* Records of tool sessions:

>> start

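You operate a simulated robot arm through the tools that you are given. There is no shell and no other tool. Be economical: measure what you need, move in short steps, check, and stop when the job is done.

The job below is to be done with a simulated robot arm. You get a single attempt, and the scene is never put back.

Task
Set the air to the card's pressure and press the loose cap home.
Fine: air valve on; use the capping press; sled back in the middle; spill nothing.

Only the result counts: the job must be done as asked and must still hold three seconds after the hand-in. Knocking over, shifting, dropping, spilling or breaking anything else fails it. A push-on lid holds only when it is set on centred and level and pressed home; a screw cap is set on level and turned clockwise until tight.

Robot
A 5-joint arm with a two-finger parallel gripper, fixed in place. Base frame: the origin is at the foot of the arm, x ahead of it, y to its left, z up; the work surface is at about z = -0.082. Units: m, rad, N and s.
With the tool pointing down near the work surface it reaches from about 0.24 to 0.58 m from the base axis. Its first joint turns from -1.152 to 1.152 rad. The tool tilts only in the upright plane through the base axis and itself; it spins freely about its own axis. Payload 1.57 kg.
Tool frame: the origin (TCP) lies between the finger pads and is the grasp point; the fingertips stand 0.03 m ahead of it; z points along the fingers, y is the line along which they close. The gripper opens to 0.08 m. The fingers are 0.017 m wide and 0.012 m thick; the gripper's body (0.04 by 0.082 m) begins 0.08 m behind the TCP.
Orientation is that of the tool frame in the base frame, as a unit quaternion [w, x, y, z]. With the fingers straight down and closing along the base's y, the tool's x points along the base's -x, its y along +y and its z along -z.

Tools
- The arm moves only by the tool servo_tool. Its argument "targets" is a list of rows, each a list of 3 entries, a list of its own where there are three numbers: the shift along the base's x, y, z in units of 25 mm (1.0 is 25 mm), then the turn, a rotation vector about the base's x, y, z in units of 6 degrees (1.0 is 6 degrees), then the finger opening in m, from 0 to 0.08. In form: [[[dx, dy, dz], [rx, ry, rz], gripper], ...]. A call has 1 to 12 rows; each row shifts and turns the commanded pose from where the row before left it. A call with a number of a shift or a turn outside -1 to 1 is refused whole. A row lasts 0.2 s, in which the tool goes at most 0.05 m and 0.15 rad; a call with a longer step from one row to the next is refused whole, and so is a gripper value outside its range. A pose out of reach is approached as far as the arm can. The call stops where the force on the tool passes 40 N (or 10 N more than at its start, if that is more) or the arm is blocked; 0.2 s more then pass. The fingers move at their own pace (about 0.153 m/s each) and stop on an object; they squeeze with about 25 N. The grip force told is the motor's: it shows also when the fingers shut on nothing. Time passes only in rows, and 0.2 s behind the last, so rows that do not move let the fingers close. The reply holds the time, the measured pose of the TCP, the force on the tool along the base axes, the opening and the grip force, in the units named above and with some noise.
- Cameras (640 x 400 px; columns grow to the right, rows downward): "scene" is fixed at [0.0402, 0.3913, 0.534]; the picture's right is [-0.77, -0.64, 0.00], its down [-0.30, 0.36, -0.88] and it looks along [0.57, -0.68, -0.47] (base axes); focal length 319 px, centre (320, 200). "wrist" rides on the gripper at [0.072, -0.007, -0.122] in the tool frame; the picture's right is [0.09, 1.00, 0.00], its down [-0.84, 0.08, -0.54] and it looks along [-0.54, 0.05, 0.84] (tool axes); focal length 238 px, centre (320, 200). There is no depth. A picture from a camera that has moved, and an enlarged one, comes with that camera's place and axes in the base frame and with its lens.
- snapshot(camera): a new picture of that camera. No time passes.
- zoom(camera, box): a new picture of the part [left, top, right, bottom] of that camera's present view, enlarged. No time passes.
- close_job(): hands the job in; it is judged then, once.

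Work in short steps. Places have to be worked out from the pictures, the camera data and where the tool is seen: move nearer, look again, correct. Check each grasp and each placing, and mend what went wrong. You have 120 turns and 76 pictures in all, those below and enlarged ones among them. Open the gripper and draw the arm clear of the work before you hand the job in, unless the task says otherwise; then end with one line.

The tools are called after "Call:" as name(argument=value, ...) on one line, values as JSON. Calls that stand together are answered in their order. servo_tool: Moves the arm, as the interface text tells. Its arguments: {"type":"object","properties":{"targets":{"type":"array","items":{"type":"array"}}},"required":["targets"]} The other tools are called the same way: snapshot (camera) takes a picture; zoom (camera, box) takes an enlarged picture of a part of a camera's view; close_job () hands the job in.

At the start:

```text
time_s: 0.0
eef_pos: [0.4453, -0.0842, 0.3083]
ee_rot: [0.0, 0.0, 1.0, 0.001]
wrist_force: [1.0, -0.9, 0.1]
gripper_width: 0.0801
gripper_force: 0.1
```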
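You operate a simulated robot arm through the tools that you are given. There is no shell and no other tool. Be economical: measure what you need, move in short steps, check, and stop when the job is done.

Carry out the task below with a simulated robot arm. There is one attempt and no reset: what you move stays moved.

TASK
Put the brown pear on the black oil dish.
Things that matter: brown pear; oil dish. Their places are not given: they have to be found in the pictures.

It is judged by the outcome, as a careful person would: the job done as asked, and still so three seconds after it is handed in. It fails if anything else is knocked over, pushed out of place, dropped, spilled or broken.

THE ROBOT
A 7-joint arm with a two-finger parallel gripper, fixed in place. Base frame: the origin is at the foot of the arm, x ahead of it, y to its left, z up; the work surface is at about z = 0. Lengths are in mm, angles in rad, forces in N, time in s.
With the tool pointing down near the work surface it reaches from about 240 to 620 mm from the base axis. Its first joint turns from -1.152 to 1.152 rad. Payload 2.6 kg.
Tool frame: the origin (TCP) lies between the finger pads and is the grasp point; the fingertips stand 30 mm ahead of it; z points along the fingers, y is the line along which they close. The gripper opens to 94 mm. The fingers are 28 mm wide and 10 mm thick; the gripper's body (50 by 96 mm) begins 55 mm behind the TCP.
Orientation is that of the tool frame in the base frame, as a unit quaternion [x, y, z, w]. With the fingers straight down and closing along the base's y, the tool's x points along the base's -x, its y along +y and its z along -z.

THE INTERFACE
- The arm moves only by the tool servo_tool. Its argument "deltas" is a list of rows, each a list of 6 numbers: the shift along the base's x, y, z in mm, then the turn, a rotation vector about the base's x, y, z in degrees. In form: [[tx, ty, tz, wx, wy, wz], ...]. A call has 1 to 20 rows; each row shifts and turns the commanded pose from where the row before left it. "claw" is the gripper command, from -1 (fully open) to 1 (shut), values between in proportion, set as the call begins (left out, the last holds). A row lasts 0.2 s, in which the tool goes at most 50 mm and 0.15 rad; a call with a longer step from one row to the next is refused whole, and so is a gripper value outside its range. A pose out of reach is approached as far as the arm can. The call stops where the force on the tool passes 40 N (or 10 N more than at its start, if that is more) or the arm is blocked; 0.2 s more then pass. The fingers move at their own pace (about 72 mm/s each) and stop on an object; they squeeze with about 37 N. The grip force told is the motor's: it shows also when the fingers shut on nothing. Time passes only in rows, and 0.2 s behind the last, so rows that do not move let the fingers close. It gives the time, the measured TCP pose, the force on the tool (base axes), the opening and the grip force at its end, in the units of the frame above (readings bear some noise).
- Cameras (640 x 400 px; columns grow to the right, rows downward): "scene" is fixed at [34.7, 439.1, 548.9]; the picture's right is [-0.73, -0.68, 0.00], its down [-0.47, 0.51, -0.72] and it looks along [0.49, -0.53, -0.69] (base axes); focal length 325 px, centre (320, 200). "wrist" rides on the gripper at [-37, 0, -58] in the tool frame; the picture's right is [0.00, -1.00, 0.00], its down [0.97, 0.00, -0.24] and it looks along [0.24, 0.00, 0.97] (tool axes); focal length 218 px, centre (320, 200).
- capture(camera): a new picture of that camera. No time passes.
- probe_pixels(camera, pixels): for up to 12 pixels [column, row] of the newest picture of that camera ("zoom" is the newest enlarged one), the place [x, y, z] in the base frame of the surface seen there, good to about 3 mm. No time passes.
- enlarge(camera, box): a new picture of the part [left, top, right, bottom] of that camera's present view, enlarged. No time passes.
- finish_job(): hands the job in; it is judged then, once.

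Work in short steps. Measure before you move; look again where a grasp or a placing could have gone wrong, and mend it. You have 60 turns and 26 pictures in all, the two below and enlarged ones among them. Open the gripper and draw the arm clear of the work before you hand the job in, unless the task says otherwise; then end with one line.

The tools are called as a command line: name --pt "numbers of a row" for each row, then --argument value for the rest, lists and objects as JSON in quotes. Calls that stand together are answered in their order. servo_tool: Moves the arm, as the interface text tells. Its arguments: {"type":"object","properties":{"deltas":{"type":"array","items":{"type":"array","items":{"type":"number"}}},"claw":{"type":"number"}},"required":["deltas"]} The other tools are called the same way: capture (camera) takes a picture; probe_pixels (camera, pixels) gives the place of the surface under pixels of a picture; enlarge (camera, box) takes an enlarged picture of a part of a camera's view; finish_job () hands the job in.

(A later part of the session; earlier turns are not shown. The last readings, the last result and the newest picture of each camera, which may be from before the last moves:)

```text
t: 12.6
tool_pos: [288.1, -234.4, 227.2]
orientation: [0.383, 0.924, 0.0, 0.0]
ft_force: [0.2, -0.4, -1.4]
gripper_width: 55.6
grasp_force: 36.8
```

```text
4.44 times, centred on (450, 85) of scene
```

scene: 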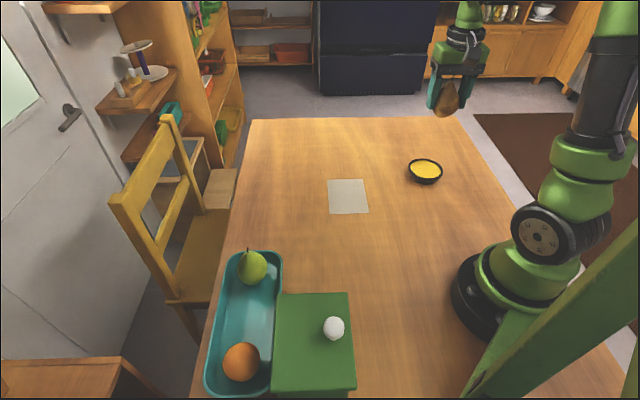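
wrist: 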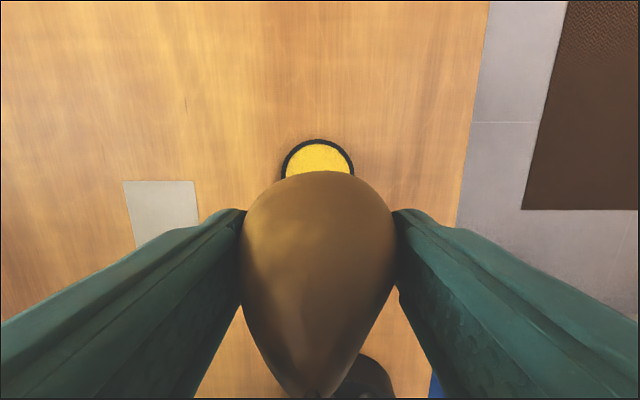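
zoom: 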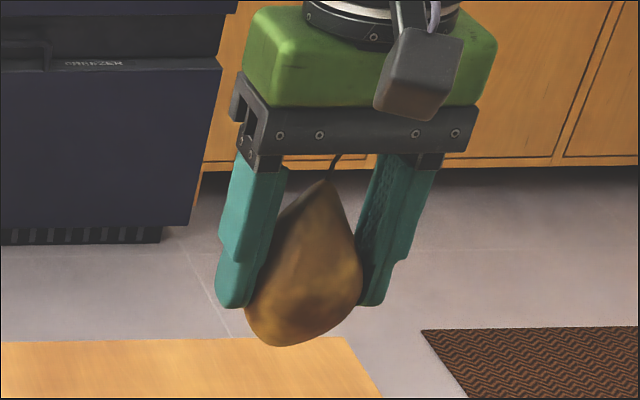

>> end

* WHAT THE TASK ASKS:
Restate the first line and every line after it, word for word, stopping once the line with "Set the air" is done.

* THE COMPLETED TASK:
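You operate a simulated robot arm through the tools that you are given. There is no shell and no other tool. Be economical: measure what you need, move in short steps, check, and stop when the job is done.

The job below is to be done with a simulated robot arm. You get a single attempt, and the scene is never put back.

Task
Set the air to the card's pressure and press the loose cap home.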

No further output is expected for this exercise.